TIRA Contribution made to SEP IRA

Taxpayer intended to deposit $6,000 into a Traditional IRA for 2009. Taxpayer was not covered by any retirement plan for 2009, so a such a contribution would be tax deductible. Taxpayer had an already existing SEP IRA account, and made the intended Traditional IRA deposit into the SEP IRA account. Taxpayer deducted the $6,000 contribution as an IRA deduction on line 32 of his 2009 Form 1040. The IRA Trustee issued a Form 5498 showing a $6,000 SEP IRA contribution for 2009. IRS has sent a notice disallowing the deduction as the taxpayer did not have self-employment income to support a SEP IRA deduction. I have seen other discussion items in this Forum that characterize a SEP IRA as being a Traditional IRA that is allowed to accept SEP contributions. Under that theory, can we argue that the $6,000 contribution to the SEP IRA is, in fact, a $6,000 contribution to a Traditional IRA? Any suggestions and references to support a response to the IRS would be appreciated.



Yes, a SEP IRA can accept a TIRA contribution, but it must be correctly recorded as such at the time of contribution, or the 5498 will show the incorrect type.

You could try to argue this error with the IRS, but I doubt if the effort would be successful unless the error was ONLY at the 5498 level. It would probably require a copy of a statement at the time of the contribution showing that the contribution was not a SEP IRA contribution. Note that Form 5498 has a separate block for a SEP contribution vrs an IRA contribution (meaning TIRA). The error was most likely due to mis communication at the time of the contribution, although the unlikely chance of the error occurring only at the 5498 processing level is still worth checking out.
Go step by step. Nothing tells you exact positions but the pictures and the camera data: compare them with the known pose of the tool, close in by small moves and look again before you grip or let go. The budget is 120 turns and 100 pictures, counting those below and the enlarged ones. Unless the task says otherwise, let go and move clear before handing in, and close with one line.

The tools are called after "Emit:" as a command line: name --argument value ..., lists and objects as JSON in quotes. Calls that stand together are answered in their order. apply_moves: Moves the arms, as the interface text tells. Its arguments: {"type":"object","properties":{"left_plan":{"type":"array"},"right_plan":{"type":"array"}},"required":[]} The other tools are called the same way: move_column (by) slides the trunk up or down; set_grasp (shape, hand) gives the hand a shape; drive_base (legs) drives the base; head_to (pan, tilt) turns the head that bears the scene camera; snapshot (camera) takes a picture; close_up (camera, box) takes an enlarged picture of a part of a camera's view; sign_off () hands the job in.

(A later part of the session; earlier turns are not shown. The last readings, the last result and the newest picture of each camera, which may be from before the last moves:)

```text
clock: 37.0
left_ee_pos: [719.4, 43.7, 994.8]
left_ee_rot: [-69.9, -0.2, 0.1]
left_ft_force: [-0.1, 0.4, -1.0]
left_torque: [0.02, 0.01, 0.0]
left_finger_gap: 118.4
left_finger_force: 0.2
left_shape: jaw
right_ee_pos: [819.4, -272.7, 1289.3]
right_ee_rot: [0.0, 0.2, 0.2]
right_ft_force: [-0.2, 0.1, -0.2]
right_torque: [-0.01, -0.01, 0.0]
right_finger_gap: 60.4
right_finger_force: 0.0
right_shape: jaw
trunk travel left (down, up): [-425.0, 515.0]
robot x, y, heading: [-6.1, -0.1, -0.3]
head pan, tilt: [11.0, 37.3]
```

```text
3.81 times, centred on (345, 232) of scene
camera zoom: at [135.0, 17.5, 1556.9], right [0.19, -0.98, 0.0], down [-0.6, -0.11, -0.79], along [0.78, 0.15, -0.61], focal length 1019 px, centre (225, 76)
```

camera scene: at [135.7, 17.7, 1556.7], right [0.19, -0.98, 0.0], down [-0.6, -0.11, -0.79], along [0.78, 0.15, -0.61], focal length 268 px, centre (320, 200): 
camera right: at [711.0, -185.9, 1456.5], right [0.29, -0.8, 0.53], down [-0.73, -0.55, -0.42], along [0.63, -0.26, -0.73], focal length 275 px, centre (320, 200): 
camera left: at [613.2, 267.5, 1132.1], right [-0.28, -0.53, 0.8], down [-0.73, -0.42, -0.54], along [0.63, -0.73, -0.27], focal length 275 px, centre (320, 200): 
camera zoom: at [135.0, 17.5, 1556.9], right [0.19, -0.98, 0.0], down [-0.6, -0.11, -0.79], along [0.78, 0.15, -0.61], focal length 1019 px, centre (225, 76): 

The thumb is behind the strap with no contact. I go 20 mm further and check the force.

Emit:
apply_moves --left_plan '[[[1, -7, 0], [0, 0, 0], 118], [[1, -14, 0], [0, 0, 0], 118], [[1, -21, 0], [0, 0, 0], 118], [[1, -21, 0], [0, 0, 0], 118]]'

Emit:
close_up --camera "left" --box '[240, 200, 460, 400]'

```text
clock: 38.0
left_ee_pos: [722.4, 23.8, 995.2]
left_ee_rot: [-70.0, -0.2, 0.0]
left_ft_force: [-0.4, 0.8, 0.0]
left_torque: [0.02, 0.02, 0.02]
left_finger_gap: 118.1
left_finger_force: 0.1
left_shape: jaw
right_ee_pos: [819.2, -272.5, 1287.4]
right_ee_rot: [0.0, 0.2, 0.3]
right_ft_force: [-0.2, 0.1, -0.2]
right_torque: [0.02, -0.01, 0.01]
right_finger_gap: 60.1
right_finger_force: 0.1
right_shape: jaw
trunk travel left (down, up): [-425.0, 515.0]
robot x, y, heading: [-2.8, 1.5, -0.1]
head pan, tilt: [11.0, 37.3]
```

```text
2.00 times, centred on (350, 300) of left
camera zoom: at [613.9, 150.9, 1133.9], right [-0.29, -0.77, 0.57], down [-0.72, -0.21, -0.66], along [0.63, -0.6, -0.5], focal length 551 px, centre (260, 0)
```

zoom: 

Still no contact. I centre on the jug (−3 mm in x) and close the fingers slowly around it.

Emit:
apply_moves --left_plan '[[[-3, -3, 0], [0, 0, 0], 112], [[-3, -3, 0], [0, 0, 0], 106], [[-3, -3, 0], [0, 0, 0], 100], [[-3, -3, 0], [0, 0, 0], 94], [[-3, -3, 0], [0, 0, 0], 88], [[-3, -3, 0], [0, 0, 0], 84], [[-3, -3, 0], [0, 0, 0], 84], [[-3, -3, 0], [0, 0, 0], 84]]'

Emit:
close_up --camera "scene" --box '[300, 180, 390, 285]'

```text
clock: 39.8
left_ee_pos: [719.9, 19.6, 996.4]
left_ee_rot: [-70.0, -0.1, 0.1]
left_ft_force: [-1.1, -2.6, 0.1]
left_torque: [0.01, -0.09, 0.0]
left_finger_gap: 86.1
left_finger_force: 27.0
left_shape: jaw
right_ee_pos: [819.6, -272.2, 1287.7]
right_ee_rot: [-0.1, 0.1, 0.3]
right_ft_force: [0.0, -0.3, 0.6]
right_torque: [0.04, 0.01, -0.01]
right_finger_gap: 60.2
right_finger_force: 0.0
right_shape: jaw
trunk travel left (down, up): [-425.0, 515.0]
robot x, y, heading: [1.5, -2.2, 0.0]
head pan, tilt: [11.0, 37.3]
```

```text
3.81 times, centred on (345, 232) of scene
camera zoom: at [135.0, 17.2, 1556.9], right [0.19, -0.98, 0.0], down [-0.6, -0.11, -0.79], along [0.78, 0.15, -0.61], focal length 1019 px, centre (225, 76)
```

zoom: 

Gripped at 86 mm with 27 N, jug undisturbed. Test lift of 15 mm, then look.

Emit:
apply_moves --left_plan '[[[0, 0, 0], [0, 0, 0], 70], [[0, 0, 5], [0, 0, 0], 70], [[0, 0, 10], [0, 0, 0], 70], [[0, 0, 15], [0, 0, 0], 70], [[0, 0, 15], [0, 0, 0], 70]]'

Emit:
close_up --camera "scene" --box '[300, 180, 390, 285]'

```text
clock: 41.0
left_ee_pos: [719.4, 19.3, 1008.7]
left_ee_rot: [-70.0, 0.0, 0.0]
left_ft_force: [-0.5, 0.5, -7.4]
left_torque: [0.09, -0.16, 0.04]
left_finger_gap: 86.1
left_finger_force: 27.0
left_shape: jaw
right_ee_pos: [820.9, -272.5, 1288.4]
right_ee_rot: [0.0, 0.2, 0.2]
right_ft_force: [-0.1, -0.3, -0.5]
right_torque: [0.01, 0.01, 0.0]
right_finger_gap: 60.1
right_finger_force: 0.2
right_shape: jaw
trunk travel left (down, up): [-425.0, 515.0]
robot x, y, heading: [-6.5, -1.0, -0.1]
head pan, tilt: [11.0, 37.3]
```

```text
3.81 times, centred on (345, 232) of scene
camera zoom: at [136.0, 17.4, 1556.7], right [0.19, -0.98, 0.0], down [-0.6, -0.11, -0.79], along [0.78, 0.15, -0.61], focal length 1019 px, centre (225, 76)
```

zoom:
Even if the error had been caught, the contribution cannot be recharacterized from an employer (SEP) contribution to an employee TIRA contribution. It would have to have been withdrawn and re contributed as a TIRA contribution with any earnings on the SEP contribution taxable. The additional problem now is that an excess SEP IRA contribution incurs a 10% penalty per From 5330 unless it can be applied to a later year as a SEP contribution. Did taxpayer have SE earnings in 2010 or 2011? If not, the contribution should be withdrawn before the end of this year to avoid a third 10% excise tax.